_Source material_:
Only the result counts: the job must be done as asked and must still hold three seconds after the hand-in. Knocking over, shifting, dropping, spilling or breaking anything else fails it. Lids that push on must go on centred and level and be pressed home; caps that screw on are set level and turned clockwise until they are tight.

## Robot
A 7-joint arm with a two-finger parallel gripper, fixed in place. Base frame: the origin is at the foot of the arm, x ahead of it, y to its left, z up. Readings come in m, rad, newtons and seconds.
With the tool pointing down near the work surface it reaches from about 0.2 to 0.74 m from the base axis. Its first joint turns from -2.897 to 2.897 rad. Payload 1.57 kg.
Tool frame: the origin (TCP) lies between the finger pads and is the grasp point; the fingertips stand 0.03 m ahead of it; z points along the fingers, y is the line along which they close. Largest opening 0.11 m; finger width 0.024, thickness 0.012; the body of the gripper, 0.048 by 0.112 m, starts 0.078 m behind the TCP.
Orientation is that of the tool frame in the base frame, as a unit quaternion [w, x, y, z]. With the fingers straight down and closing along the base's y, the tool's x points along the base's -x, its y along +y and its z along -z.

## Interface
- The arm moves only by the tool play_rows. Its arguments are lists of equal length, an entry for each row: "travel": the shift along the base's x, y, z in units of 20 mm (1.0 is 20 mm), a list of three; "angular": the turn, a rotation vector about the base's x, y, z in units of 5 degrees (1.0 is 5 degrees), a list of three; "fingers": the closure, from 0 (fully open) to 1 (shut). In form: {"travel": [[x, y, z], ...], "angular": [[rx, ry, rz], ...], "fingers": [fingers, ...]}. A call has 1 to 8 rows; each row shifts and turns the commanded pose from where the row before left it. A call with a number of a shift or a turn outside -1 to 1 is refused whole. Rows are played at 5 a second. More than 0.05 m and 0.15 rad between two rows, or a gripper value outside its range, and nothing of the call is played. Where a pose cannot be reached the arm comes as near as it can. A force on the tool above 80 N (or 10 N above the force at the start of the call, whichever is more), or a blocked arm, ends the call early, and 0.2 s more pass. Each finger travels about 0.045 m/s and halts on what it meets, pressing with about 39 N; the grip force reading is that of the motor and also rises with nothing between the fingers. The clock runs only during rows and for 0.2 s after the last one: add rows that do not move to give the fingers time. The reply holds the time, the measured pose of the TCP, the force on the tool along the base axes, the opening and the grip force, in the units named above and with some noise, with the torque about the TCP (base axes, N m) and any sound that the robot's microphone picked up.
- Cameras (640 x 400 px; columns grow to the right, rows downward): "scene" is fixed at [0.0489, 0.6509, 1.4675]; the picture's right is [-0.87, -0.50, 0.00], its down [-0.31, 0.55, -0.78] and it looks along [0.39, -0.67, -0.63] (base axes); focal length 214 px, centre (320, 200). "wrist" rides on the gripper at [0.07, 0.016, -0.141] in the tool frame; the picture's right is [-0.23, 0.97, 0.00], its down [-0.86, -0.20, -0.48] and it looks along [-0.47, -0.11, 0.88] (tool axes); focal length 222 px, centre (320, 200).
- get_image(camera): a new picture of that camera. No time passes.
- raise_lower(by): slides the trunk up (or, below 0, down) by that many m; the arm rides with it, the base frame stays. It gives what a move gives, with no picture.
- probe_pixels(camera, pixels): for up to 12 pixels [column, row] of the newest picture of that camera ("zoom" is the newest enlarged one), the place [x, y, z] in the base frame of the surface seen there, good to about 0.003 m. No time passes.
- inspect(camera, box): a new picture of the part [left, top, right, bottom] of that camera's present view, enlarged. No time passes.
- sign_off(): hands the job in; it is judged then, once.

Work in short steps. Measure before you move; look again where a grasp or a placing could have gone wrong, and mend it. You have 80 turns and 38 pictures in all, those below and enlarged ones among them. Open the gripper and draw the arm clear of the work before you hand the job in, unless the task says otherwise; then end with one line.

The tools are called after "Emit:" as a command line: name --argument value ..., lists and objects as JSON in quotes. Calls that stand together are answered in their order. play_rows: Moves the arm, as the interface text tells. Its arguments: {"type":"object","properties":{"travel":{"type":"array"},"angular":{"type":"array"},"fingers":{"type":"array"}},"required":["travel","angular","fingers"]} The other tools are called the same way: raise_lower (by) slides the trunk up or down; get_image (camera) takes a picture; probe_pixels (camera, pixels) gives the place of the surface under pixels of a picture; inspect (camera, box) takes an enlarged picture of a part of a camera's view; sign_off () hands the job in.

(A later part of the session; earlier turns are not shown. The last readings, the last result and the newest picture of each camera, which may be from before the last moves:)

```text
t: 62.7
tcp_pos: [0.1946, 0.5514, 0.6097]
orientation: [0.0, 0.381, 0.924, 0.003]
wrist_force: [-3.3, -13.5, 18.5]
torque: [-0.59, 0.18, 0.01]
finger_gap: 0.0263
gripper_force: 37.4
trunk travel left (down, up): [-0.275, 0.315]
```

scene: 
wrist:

_Task instructions_:
From the listing above, copy all lines holding the word "gives".

_Output for this exercise_:
- raise_lower(by): slides the trunk up (or, below 0, down) by that many m; the arm rides with it, the base frame stays. It gives what a move gives, with no picture.
The tools are called after "Emit:" as a command line: name --argument value ..., lists and objects as JSON in quotes. Calls that stand together are answered in their order. play_rows: Moves the arm, as the interface text tells. Its arguments: {"type":"object","properties":{"travel":{"type":"array"},"angular":{"type":"array"},"fingers":{"type":"array"}},"required":["travel","angular","fingers"]} The other tools are called the same way: raise_lower (by) slides the trunk up or down; get_image (camera) takes a picture; probe_pixels (camera, pixels) gives the place of the surface under pixels of a picture; inspect (camera, box) takes an enlarged picture of a part of a camera's view; sign_off () hands the job in.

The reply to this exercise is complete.